__What you have to do__: Scan the material below for the string "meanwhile", and copy every line where it shows up.

__Material__:
---

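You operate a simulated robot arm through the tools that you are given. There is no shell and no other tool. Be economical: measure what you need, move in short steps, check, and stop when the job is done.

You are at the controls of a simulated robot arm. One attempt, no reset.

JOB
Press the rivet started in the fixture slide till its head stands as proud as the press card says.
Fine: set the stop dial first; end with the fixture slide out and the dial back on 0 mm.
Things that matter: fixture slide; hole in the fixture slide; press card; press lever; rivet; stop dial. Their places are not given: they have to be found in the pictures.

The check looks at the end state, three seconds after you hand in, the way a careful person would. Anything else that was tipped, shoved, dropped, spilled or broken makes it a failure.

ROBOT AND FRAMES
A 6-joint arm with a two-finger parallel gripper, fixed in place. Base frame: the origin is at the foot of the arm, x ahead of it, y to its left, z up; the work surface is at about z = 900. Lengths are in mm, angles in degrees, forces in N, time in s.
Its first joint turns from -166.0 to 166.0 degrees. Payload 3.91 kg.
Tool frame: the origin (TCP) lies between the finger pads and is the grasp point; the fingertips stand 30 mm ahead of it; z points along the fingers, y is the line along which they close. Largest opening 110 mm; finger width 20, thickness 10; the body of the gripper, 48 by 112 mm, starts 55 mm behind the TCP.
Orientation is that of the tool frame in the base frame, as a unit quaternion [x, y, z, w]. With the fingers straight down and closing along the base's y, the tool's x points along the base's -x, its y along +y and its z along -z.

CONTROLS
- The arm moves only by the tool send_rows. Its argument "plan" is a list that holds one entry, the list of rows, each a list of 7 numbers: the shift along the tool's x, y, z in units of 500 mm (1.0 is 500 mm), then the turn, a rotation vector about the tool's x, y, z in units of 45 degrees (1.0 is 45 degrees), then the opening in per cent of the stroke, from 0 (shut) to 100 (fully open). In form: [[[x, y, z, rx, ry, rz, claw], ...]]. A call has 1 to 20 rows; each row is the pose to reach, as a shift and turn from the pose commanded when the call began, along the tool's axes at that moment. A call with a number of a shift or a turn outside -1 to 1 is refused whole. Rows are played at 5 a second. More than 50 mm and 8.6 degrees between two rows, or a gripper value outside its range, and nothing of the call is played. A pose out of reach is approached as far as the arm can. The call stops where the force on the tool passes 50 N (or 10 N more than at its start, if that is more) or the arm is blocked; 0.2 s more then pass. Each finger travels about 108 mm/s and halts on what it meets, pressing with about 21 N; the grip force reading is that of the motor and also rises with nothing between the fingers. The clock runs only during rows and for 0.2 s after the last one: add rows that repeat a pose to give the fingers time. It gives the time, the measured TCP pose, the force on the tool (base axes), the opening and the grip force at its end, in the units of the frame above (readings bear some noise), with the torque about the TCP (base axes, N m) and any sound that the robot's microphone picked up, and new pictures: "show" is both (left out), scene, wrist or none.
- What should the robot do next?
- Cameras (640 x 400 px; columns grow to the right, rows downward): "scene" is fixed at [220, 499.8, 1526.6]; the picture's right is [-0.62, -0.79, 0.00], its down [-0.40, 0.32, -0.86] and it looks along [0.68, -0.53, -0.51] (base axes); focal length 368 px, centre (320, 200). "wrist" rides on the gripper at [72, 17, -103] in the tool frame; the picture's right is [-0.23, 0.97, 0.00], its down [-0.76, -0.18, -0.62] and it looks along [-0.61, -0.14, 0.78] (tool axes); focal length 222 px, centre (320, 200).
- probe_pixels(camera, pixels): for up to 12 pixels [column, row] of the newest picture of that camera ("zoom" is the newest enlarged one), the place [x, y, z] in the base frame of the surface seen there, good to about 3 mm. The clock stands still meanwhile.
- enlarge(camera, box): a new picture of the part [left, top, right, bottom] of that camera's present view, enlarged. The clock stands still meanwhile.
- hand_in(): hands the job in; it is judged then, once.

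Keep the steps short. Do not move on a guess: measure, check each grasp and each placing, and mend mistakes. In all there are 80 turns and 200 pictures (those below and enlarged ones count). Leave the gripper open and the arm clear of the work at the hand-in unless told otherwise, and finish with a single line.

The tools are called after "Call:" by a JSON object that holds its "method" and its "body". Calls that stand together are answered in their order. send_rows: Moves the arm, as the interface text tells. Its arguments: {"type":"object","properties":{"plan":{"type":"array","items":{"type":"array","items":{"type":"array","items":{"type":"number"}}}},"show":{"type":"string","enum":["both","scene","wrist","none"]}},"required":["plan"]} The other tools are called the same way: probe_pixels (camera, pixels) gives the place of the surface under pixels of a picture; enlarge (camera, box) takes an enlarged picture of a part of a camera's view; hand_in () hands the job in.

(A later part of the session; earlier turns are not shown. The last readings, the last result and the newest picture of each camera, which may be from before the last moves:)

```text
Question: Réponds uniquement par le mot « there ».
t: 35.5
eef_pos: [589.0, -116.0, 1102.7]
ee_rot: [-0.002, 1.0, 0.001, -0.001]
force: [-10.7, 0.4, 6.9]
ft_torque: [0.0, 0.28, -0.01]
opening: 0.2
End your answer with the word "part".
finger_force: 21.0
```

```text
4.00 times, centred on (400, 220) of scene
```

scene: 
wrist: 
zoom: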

---

__Task response__:
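- probe_pixels(camera, pixels): for up to 12 pixels [column, row] of the newest picture of that camera ("zoom" is the newest enlarged one), the place [x, y, z] in the base frame of the surface seen there, good to about 3 mm. The clock stands still meanwhile.
- enlarge(camera, box): a new picture of the part [left, top, right, bottom] of that camera's present view, enlarged. The clock stands still meanwhile.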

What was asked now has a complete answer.